** START OF Passage provided **
Re: Tone of the memorial
NoNukes writes:
Right. You've also stated that only white supremacists slavers are folks in Davis time and place.
Wrong again. I've never said anything like that.
You've indicated that even the abolitionists and slaves of their time period were not in the same time and place.
Wrong yet again. No one would ever say something as illogical as that.
You've left nothing but judging them the way their slaving and/or sympathizing peers would judge them.
No, this is wrong, too. I've said that analysis cannot ignore the historical context of time and place, not that we should "judge them on their own standards," as you once put it.
So what your position adds up to is exactly what I said despite you not using those words and perhaps not even using that same reasoning. But the results are indistinguishable from my description. You've simply cloaked what you are doing in language like 'judging in their time and place' and ruling out everyone who felt differently on one pretext or another.
Wrong.
** END OF Passage provided **
* Exercise instructions:
I need the passage provided continued from the place where it stops.
** START OF Data segment **
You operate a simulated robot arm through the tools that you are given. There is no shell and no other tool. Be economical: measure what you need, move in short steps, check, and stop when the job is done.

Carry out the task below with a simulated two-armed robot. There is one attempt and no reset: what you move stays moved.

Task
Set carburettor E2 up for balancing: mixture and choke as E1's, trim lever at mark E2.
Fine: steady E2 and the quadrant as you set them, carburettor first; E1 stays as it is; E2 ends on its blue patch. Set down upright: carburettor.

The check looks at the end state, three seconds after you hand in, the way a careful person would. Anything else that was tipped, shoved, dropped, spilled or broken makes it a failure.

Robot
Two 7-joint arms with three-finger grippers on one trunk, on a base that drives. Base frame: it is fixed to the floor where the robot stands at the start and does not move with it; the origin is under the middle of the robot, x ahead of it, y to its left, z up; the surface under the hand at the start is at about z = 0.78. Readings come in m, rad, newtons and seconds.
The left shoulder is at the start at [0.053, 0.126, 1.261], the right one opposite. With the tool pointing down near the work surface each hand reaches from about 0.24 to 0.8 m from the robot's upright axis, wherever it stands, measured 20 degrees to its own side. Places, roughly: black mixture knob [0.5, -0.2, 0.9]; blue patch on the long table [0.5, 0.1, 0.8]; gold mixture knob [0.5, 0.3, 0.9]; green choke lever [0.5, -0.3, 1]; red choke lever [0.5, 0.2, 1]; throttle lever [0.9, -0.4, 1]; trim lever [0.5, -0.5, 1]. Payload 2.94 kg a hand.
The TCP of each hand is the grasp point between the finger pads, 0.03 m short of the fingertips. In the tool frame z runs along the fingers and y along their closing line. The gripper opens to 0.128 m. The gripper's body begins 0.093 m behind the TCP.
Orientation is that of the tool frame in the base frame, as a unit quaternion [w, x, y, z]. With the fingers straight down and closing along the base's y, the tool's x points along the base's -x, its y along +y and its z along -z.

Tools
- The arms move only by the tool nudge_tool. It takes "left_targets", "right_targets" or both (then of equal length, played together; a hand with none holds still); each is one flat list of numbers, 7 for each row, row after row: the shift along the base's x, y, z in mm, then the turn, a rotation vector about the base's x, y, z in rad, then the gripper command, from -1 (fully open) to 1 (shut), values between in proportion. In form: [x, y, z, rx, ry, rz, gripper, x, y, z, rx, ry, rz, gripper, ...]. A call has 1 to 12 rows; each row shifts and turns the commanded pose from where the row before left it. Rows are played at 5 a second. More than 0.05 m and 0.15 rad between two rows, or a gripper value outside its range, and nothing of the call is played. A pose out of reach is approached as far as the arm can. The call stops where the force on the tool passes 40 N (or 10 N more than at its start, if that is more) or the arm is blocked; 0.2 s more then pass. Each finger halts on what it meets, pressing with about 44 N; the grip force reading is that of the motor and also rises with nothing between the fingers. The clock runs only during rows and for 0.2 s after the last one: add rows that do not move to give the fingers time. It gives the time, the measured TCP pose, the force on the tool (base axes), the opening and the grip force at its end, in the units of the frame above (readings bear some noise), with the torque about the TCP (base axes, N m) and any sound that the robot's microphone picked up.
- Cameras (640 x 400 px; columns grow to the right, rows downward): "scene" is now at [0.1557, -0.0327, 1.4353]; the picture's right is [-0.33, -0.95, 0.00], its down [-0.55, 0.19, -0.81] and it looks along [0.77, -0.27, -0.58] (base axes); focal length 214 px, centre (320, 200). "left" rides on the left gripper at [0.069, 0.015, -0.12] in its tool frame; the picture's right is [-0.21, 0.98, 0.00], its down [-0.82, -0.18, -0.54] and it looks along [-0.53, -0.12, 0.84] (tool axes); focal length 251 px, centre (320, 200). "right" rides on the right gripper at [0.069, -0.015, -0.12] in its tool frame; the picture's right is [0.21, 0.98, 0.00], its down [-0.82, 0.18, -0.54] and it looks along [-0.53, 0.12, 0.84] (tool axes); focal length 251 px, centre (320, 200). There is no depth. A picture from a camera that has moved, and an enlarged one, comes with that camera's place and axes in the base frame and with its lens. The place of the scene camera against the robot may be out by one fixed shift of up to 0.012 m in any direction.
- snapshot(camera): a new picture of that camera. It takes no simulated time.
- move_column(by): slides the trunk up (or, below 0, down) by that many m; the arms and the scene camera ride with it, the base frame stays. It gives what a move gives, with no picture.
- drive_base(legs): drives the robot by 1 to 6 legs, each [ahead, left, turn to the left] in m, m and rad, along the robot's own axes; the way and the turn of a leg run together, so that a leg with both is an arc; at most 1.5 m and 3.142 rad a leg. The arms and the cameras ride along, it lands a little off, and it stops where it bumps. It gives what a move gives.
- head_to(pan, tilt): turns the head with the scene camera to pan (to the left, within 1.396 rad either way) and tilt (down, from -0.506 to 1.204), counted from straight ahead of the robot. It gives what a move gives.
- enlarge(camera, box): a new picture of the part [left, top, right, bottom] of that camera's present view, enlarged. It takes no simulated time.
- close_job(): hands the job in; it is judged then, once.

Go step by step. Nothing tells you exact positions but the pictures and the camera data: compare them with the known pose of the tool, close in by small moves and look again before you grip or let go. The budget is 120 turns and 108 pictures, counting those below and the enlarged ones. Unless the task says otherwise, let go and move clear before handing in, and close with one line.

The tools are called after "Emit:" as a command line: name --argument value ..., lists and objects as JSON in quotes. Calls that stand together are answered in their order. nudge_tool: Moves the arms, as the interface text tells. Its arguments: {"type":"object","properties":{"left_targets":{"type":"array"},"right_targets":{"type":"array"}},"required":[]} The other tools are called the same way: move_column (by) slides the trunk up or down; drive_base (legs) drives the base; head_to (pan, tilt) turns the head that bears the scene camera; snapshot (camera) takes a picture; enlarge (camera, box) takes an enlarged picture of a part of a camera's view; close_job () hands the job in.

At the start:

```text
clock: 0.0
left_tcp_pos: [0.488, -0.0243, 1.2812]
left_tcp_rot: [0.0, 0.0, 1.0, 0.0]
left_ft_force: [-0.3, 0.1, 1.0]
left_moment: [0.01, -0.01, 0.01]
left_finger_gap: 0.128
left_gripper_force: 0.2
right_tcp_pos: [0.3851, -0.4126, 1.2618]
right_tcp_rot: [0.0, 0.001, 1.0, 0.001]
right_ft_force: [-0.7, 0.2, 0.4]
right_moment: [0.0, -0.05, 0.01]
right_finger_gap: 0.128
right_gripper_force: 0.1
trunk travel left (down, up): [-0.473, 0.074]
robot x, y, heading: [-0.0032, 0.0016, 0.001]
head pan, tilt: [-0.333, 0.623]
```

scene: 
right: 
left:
** END OF Data segment **
* Response:
I don't know what to tell you. You've quoted my words and right beneath them written woefully wrong interpretations, one of them even violating simple logic. You're arguing with a chimera of your own making while ignoring what the passages you're quoting really say, and ignoring other important arguments, such as the worthlessness of assessments of "evil" and the importance of examining why Southerners felt it so important to defend slavery.
The South wasn't homogenous, but there was a by far dominant view, and it formed the context of everyday life for people who grew up there and earned livings to provide food and shelter. They weren't evil, they were just people like everyone else.
After as many times as I've stated what I really mean I can't think what to say now that would cause thoughts to spring into your head that actually capture what I'm really saying. Perhaps the feelings of repugnance that seem to overcome you when considering the topic of slavery are clouding your judgment. Perhaps you're so attracted by the ease with which the arguments you've made up for me can be rebutted that understanding my actual meaning is no longer possible for you. This has happened in other threads where we've had discussions - you decide upon my meaning and cannot be turned aside from it, and that's what we end up arguing about instead of the actual topic.
--Percy
Edited by Percy, : Grammar.

This message is a reply to:
 Message 176 by NoNukes, posted 06-01-2016 11:37 AM NoNukes has replied

Replies to this message:
 Message 186 by NoNukes, posted 06-02-2016 1:18 PM Percy has replied

  
NoNukes
Inactive Member


Message 184 of 734 (785320)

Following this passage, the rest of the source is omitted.